Field notes
PI-Agent as the ONE Harness
One self-hosted, customizable agent harness now connects my local development, infrastructure work, research, and everyday communication channels.

I no longer think of PI-Agent as another coding assistant. For me, it has become the harness around the work itself: local development, infrastructure management, research, and the communication channels through which that work reaches me.
That distinction matters. A model can answer a prompt, but a harness decides how the model participates in a real system. It controls the tools, the context, the integrations, the boundaries, and the way a task moves from an idea to an observable result. Once those pieces are under my control, I can change models without rebuilding my entire working method.
One harness instead of several disconnected tools
Development, operations, and research are usually treated as separate domains. Each gets its own assistant, configuration, extension marketplace, and set of compromises. The result is a fragmented workflow: one tool understands the repository, another can reach the infrastructure, and a third contains the research context.
I want one adaptable harness instead. PI-Agent gives me a common foundation that I can tailor to each context while retaining the same operating model. The tools available to a task can change. The permissions can change. The model can change. The basic way I work does not have to.
This is especially useful when a task crosses boundaries. A change may begin with research, continue as a local implementation, require an infrastructure rollout, and finish with a concise update. Those are not four unrelated tasks. They are one piece of work moving through different environments.
Self-hosting is part of the design
My extensions live on my self-hosted Forgejo instance. The same harness helped research, configure, and roll out that environment.
This is not self-hosting for its own sake. It gives me a place where the implementation, history, and operating decisions remain visible and under my control. I can inspect what an extension does, change it when my requirements change, and avoid binding the workflow to a vendor's release schedule or assumptions.
The result is not zero dependency. It is a clearer dependency boundary.
Communication channels are interfaces, not separate systems
The harness is integrated with Slack and Telegram because work does not always begin at a development machine. Sometimes the useful interface is a message: ask for a status, start a bounded task, receive a result, or decide that something needs deeper attention.
Those channels should not become new islands of automation. They are simply additional interfaces to the same controlled harness. The underlying tools, policies, and context remain consistent.
Building extensions is expensive and worth it
I deliberately avoid relying on pre-built binary extensions where creating my own is practical. That costs time. Learning PI-Agent, understanding the extension model, and leaving the comfort of a ready-made harness takes real effort.
The return is equally real:
- I understand more of the system I depend on.

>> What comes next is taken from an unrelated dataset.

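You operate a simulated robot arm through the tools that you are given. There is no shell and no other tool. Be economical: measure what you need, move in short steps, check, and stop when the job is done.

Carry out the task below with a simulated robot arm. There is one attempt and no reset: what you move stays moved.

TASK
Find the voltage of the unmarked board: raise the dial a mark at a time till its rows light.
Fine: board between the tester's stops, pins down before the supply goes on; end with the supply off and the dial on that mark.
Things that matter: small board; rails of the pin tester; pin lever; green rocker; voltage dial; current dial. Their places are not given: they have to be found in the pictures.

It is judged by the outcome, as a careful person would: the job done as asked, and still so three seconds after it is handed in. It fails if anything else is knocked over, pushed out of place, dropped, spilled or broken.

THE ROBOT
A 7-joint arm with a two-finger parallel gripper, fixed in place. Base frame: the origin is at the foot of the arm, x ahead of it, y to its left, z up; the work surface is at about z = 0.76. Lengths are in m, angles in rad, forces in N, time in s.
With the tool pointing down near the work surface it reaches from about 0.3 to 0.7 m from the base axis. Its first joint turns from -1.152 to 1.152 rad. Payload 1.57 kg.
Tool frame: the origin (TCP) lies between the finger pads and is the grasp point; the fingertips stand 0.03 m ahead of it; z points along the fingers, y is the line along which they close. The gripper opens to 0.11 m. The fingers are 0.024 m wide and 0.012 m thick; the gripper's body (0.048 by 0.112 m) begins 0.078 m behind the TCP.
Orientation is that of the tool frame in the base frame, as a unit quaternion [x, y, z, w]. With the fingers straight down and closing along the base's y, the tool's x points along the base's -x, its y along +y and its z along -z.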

- I reduce exposure to opaque binaries and unnecessary supply-chain risk.
- I can shape the workflow around my actual needs instead of accepting the nearest generic compromise.
- I can replace individual models or services without replacing the harness.
The important point is not that everyone should build every extension themselves. It is that the harness should make ownership possible. A toolchain becomes strategically useful when it can be inspected, adapted, and operated on your terms.
Why I am staying with it
Once the initial learning curve is behind you, the experience becomes refreshingly direct. PI-Agent is fast, adaptable, customizable, and capable without demanding that every task fit one vendor's idea of an AI workflow.
I do not see myself returning to a collection of separate harnesses anytime soon. One controlled foundation, extended deliberately, is a better fit for how development, infrastructure, research, and communication actually connect.